• **Passage**:
☆ ☆ ☆
Author Topic: chairboy...ACLU  (Read 2263 times)

Offline lazs2

  • Radioactive Member
  • *******
  • Posts: 24886
chairboy...ACLU
« Reply #120 on: September 22, 2005, 08:32:43 AM »
the ninth circuit told you that the supremes ruling in the miller case meant that it was a collective right?  Or... the ninth circuit told you what you want to hear so you are gonna ignore the miller case?

lazs

Offline midnight Target

  • Plutonium Member
  • *******
  • Posts: 15114
chairboy...ACLU
« Reply #121 on: September 22, 2005, 10:54:28 AM »
Quote
in Miller, the Supreme Court wrote that the “obvious purpose” of the right to keep and bear arms in the Second Amendment was “to assure the continuation and render possible the effectiveness” of state militias and that the guarantee of that right “must be interpreted and applied with that end in view.” What could be a clearer rejection of the individual rights view? Even Senator Feingold, who indicated his own personal agreement with the individual rights view, conceded in questioning Judge Roberts, that the Supreme Court in Miller “indicated that it saw the right to bear arms as a collective right."
☆ ☆ ☆
• **Dataset section**:
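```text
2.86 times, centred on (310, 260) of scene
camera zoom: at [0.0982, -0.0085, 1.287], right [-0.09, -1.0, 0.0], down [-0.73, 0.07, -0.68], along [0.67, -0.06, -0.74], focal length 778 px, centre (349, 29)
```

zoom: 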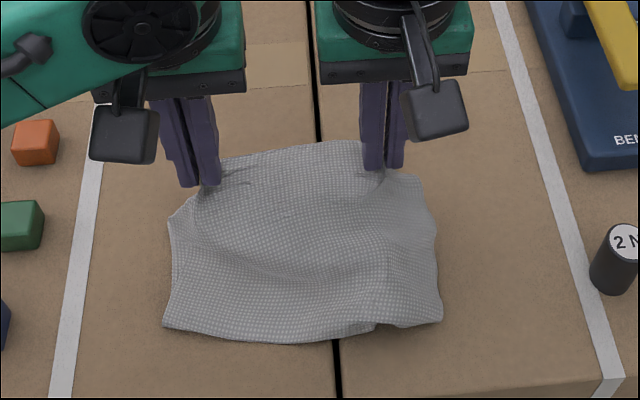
☆ ☆ ☆
• **Goals**:
1. Could you quote the passage from "Offline lazs2" up to and including "the miller case?"?
2. How does the passage go on? Write the next part.

• **Solved problems**:
1.
Offline lazs2

  • Radioactive Member
  • *******
  • Posts: 24886
chairboy...ACLU
« Reply #120 on: September 22, 2005, 08:32:43 AM »
the ninth circuit told you that the supremes ruling in the miller case meant that it was a collective right?  Or... the ninth circuit told you what you want to hear so you are gonna ignore the miller case?

2.
Like I said over and over... People of good conscience can disagree.

Offline Charon

  • Gold Member
  • *****
  • Posts: 3705
chairboy...ACLU
« Reply #122 on: September 22, 2005, 11:00:53 AM »
edit: not worth it anymore
« Last Edit: September 22, 2005, 11:07:54 AM by Charon »

Offline Toad

  • Plutonium Member
  • *******
  • Posts: 18415
chairboy...ACLU
« Reply #123 on: September 22, 2005, 11:08:28 AM »
Quote
THE SIGNIFICATION ATTRIBUTED TO THE TERM MILITIA APPEARS FROM THE DEBATES IN THE CONVENTION, THE HISTORY AND LEGISLATION OF COLONIES AND STATES, AND THE WRITINGS OF APPROVED COMMENTATORS. THESE SHOW PLAINLY ENOUGH THAT THE MILITIA COMPRISED ALL MALES PHYSICALLY CAPABLE OF ACTING IN CONCERT FOR THE COMMON DEFENSE.


Plainly enough except for a bunch of deceitful lawyers of "good conscience".
If ye love wealth better than liberty, the tranquility of servitude than the animated contest of freedom, go from us in peace. We ask not your counsels or arms. Crouch down and lick the hands which feed you. May your chains sit lightly upon you, and may posterity forget that you were our countrymen!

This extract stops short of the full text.